= What is needed =
Give the number of lines containing the word "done" and nothing more.

__________________________________________________

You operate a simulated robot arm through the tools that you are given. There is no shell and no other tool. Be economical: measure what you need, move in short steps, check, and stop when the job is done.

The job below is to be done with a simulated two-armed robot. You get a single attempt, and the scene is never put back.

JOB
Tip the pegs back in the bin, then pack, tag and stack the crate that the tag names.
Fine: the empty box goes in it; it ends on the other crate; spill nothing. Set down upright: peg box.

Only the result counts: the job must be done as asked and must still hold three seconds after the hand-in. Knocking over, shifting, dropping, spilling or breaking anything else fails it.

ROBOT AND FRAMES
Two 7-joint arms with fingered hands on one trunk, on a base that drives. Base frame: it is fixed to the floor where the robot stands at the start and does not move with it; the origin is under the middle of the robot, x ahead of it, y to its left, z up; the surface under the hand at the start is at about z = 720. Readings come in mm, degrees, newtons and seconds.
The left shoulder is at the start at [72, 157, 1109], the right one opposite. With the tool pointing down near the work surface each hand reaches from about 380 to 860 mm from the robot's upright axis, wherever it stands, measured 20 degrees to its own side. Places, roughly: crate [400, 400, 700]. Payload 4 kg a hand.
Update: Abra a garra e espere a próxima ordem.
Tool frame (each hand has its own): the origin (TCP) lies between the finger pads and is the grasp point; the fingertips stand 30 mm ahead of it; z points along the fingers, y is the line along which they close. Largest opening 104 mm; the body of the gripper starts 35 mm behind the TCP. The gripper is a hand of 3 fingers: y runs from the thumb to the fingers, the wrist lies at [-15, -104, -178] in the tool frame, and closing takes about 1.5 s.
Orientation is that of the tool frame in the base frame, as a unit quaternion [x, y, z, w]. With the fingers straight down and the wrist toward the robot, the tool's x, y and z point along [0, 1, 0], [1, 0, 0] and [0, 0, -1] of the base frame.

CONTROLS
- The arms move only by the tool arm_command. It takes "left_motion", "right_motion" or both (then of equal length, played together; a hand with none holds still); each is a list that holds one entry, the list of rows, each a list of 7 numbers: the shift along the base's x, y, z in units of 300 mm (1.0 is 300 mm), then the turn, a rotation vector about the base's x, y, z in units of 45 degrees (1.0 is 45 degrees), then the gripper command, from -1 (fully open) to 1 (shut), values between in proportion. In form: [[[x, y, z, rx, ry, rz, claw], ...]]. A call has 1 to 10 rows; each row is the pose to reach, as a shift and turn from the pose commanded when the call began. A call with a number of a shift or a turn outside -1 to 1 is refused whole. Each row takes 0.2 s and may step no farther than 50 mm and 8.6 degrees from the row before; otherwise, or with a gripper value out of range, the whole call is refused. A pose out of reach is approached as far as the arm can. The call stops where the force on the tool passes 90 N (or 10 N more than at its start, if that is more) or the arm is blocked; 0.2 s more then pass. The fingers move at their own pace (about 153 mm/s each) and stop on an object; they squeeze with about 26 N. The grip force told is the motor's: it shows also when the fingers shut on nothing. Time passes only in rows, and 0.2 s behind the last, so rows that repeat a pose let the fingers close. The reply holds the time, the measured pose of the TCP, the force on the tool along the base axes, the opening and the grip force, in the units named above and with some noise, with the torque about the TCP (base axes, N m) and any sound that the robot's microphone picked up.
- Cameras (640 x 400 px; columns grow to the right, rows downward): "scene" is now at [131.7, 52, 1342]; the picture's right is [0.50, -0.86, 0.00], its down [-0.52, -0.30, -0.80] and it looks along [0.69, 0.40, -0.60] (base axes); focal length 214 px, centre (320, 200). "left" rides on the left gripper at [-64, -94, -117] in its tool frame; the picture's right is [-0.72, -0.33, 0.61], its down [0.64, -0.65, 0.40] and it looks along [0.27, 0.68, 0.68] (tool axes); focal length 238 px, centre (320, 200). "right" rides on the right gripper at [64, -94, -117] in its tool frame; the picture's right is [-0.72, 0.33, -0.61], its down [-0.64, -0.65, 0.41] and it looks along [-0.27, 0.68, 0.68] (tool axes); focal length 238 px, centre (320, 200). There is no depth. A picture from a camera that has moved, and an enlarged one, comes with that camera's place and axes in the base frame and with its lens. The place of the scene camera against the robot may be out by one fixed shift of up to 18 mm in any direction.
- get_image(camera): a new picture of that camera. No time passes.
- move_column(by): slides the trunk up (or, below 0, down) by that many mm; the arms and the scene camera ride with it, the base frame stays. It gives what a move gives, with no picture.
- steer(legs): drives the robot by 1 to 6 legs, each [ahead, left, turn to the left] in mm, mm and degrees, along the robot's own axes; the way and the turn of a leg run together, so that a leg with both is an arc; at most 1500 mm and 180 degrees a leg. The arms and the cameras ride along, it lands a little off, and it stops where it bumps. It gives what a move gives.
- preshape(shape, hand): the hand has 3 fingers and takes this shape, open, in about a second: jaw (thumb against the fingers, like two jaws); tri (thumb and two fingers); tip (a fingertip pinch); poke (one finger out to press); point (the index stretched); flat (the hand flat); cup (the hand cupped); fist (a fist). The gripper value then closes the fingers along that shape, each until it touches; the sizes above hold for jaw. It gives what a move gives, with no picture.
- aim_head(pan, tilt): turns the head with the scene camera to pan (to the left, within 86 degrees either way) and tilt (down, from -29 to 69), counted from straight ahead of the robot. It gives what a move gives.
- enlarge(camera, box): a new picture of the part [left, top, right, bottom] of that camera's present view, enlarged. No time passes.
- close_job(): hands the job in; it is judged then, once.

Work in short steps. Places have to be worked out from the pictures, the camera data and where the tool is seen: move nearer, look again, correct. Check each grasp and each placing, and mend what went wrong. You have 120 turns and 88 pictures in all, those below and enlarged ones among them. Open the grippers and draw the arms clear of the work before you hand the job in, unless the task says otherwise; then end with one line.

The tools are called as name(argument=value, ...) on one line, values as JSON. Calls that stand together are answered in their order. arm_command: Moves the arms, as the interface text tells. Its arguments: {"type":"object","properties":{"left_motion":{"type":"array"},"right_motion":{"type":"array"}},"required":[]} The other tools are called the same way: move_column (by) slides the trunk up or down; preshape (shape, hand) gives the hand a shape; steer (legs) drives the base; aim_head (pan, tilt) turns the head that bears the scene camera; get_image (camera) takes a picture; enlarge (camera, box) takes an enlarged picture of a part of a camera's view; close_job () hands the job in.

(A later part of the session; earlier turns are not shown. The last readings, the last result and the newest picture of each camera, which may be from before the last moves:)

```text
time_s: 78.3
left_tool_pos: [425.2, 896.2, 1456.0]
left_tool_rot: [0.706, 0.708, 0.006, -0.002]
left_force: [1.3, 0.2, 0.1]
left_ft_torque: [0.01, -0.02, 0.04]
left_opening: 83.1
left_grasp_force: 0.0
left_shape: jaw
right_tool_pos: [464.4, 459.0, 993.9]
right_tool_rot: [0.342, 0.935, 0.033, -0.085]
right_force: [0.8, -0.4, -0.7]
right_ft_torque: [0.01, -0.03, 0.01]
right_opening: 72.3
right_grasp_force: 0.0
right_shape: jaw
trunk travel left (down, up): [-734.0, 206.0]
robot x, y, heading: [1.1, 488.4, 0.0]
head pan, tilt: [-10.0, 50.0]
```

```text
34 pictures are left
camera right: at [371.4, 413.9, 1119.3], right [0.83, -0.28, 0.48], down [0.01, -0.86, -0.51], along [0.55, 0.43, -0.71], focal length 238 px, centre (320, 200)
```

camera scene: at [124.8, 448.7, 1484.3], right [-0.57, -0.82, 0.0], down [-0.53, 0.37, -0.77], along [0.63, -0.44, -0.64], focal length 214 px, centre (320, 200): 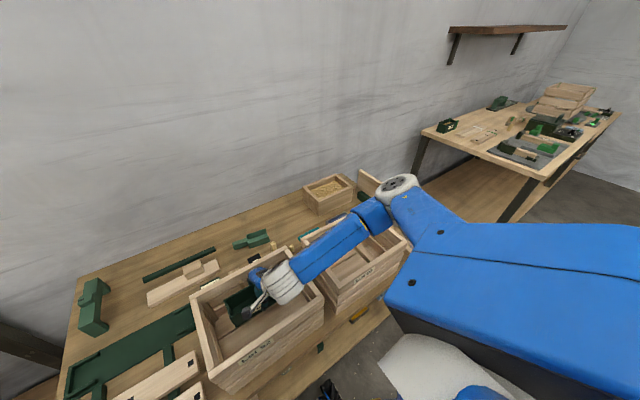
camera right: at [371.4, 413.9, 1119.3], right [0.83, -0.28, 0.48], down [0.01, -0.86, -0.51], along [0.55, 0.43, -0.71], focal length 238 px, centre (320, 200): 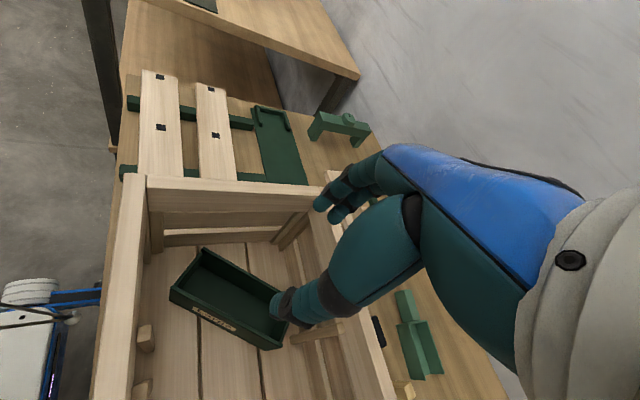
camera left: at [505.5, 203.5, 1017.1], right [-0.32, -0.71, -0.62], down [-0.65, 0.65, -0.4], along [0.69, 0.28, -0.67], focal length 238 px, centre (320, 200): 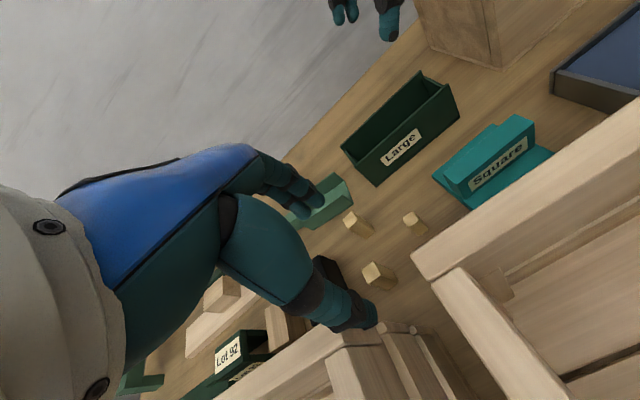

__________________________________________________

= Solution to this task =
3